There is much of this in the restaurant trade, and the telltale signs include the presence of what we might call pre-recessionary prices on the menu. Take, for example, La Bohème, which is in a Waterford basement. Your typical starter costs around €14 to €15. Main courses of lamb and monkfish cost €32.

Take, by contrast, Chapter One, which is in a Dublin basement but has a well-earned Michelin star. Their starters typically cost €16 to €17; a main of halibut is €36, of suckling pig €35. It strikes me that La Bohème has the pre-recessionary prices, while Chapter One is trying hard to keep what they charge in tune with the times in which we live.

At La Bohème we didn't, however, have the a la carte menu. Five of us had the table d'hote - three courses for €29 - and it was quite a mixed bag. A pleasant creme brulee of crab, infused with tarragon, was served with rather too thickly-cut gravad lax and pickled fennel. Fennel featured, too, in a soup, the only outstanding feature of which was its blandness.

In the main courses, there was one redeeming feature: a decent, if rather thin, steak with a proper old-fashioned pepper sauce, for which a supplement of €3 was charged. Why put it on the table d'hote if you're going to do this? And chicken with wild mushrooms was fine, if not exactly finger-licking good.
But, dear God in heaven, what did they do to the haddock? And not just to one example of the
dish, but to all three? I can't be sure, but if I wanted to replicate the texture and the complete absence of flavour, I would start by steaming it for about 30 minutes.

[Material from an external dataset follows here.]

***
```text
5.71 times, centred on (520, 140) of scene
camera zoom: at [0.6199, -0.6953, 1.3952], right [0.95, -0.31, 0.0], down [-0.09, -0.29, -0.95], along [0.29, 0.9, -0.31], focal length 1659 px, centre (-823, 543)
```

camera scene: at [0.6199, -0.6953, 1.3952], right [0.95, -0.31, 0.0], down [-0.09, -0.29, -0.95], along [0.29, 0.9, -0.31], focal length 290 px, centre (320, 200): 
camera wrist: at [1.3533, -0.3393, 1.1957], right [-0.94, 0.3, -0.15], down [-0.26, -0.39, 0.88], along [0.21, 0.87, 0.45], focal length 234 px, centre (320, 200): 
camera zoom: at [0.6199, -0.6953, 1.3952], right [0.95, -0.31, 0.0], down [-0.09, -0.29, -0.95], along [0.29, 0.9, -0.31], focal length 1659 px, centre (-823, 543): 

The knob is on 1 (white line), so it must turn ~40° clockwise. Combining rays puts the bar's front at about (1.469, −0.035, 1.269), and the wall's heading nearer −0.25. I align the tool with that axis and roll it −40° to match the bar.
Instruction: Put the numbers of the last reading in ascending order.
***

I tend not to complain when reviewing restaurants (on the basis that few of my compatriots are inclined to stick heads over parapets) but I always try to answer direct questions. Such as "was everything alright?" On this occasion, I mentioned that the fish was woefully overcooked. And when I was asked the same question when settling the bill, I said the same. There was absolutely no response on
either occasion. So why ask?

Desserts were pleasant if not particularly memorable. The cheese selection, which some of us had in lieu, was very good, and in very good condition, but was presented in the form of what looked like small forensic samples. I don't doubt that there is talent in the kitchen at La Bohème. But what bamboozles me is how any chef worth his salt can (a) overcook fish to the point of obliteration and (b) then let it
leave the pass.

And how the restaurant team can learn, not once but twice, that a dish (three in this case) was unsatisfactory and neither say nor do anything about it. But what truly beats Banagher is that this happened in a restaurant that is in the habit of charging prices that can only be justified by really expert cooking and solicitous and responsive service.

The bill, which included aperitifs, a lot of water and two bottles of wine, came to €257.70 before service.

THE SMART MONEY

If two of you had the table d'hote, say the crab, the steak and the cheese, plus a bottle of basic
wine and coffee, your bill would break the €100 barrier by the time you add service.

WINE CHOICE"La Boheme's wine list is idiosyncratic and sophisticated". Their words, not mine. And if you feel you have to say that . . . well, it makes one wonder. Pleasant stuff includes Soto Verde
Verdejo (€23 a bottle or €6.50 a glass) and good, old-fashioned Les Amis Chanteuses Côtes du Rhône (€25/€6.75). Domaine de Bel Air Pouilly-Fumé is very fairly priced at €35, as is the very full and almost off-dry Meyer-Fonné Pinot Blanc Vieilles Vignes from Alsace at €30. Whatever about idiosyncratic or sophisticated, it's a very sound list and prices are fair.